On dit que les yeux sont le reflet de l'âme. Assise à côté du lit d'Anita, je regarde cette belle âme et je caresse sa main, l'écoutant raconter son rêve de bébé qui s'est étiolé lentement, effiloché sur les barbelés de la réalité. Ce matin, elle sait; son bébé est trisomique, a une malformation cardiaque grave, peut-être d'autres malformations non encore détectées et déjà des complications pulmonaires. Il a été mis sous assistance respiratoire ce matin, avec l'accord de son mari puisque l'avis de la maman ne compte pas, alors qu'elle ne voulait pas lui imposer ces souffrances inutiles. Clairement, elle réclame l'euthanasie car elle ne veut pas et ne peut pas élever ce petit être différent et gravement malade. Elle exprime aussi avec humilité ses problèmes d'argent; sa famille a besoin de son salaire et avec cet enfant handicapé... Elle me dit aussi qu'elle ne peut pas payer sa césarienne ni l'hospitalisation de son bébé en réa. Je sors de sa chambre sonnée, KO debout, et je repars à la guesthouse où nous décidons de tous nous mobiliser pour régler ses problèmes financiers, payer son hospitalisation et celle de son petit garçon. Entre angoisse, enthousiasme et illusions, notre équipe est solide et c'est ce qui fait notre force.

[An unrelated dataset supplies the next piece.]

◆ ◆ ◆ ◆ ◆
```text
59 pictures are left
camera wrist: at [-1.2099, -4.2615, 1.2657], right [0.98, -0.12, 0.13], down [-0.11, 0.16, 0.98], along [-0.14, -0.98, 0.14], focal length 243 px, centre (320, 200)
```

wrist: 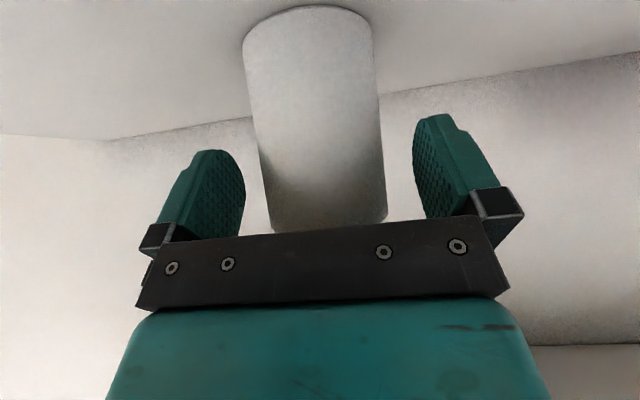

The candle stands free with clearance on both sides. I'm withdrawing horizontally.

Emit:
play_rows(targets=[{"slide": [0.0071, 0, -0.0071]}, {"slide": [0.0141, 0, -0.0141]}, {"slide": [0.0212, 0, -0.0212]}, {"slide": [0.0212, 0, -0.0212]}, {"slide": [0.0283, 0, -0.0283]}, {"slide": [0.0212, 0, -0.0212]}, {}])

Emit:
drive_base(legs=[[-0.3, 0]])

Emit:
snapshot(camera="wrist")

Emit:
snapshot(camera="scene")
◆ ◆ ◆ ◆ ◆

13h30 : le chauffeur m'attend, direction l'aéroport et nous nous serrons fort dans les bras, sans un mot, sans une larme, sous le ciel bas de Kaboul où les nuages enroulent leurs fuligineuses arabesques. 

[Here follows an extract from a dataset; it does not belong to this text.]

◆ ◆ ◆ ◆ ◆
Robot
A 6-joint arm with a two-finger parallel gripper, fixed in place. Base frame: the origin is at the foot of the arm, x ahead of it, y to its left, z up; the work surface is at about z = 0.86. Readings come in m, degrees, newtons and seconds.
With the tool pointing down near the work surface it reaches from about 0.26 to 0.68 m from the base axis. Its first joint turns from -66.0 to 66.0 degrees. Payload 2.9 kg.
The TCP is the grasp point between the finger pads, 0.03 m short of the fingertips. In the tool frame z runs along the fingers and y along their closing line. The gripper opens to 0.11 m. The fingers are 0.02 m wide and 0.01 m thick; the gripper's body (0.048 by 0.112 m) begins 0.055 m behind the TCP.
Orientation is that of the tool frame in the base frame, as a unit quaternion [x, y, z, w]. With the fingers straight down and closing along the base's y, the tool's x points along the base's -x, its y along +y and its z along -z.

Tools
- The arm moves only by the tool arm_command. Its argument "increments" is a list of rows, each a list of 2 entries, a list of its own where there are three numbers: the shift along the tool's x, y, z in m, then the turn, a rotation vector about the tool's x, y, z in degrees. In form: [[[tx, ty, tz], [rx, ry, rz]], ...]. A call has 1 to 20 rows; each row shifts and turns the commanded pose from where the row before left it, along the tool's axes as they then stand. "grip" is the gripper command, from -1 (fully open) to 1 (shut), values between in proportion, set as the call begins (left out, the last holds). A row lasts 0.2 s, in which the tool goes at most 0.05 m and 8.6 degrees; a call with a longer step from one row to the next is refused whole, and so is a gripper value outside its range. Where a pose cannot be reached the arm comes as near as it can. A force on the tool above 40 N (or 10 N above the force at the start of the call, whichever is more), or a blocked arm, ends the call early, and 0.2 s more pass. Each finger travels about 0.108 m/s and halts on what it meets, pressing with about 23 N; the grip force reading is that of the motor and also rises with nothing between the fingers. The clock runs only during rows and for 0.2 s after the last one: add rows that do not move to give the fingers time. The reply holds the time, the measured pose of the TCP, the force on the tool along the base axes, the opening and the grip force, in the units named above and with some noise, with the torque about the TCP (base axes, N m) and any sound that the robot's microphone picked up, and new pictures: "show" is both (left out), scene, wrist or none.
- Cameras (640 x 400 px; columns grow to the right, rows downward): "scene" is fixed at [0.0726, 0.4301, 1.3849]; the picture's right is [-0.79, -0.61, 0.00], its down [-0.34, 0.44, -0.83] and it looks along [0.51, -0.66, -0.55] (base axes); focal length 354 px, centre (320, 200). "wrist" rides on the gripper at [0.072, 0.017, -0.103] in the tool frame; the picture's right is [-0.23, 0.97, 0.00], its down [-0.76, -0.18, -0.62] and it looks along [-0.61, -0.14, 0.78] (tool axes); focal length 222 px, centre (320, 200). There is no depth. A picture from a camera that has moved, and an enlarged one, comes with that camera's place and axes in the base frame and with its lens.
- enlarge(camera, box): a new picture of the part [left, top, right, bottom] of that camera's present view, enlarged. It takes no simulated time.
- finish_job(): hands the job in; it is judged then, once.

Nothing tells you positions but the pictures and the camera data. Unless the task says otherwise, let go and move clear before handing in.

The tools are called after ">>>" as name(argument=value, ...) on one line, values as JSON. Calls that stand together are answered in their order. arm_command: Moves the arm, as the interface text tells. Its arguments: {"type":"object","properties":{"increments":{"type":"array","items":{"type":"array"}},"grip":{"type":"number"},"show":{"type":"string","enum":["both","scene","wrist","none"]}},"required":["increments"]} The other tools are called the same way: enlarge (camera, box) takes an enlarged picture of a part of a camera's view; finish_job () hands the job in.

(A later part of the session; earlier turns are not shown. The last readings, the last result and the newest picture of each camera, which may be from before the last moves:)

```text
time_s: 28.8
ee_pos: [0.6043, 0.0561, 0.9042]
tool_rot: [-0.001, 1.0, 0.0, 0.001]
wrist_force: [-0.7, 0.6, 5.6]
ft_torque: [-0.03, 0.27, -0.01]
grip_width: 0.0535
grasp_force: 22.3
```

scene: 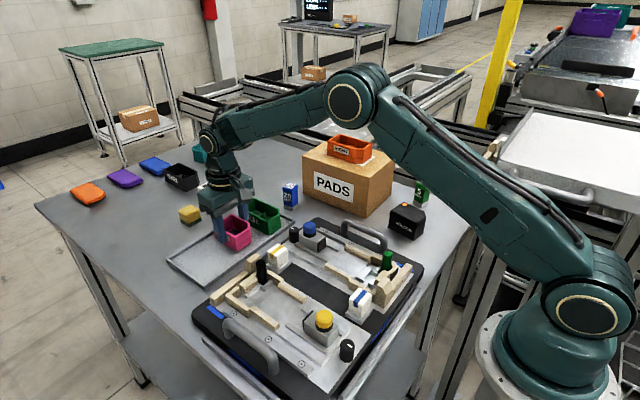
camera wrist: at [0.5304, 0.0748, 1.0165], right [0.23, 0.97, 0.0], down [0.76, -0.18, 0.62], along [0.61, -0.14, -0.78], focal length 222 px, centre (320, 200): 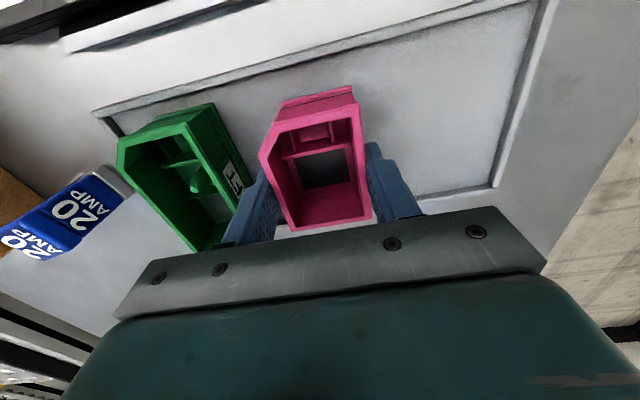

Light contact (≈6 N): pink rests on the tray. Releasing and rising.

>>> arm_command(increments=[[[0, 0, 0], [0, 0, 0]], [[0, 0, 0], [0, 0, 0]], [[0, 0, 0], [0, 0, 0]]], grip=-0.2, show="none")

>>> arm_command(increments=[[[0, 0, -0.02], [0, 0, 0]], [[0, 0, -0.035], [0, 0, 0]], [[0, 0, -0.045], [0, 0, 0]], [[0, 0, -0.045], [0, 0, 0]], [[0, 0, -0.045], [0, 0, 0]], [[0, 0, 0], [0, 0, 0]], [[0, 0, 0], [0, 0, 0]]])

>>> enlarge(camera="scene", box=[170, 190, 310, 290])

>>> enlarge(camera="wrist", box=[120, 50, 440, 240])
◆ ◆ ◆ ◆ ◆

J'attends l'avion pour Dubai; je suis triste, la gorge nouée, le cœur serré. Je sais qu'Anita va s'en sortir, elle m'a déjà parlé d'avoir un autre enfant et je me dis que le présent se transforme en passé et le passé en mémoire, sans engendrer l'oubli. Alors je range Anita dans un petit coin de mon cœur, dans un petit tiroir de ma mémoire pour ne jamais oublier. 



Merci à vous tous qui avez pris le temps de me lire, de partager mes jours et mes nuits, mes joies, mes peines et mes angoisses. Je vous envoie la magie des collines enneigées de Kaboul, le sourire des enfants et le premier cri des bébés que nous avons fait naître ... et je vous embrasse.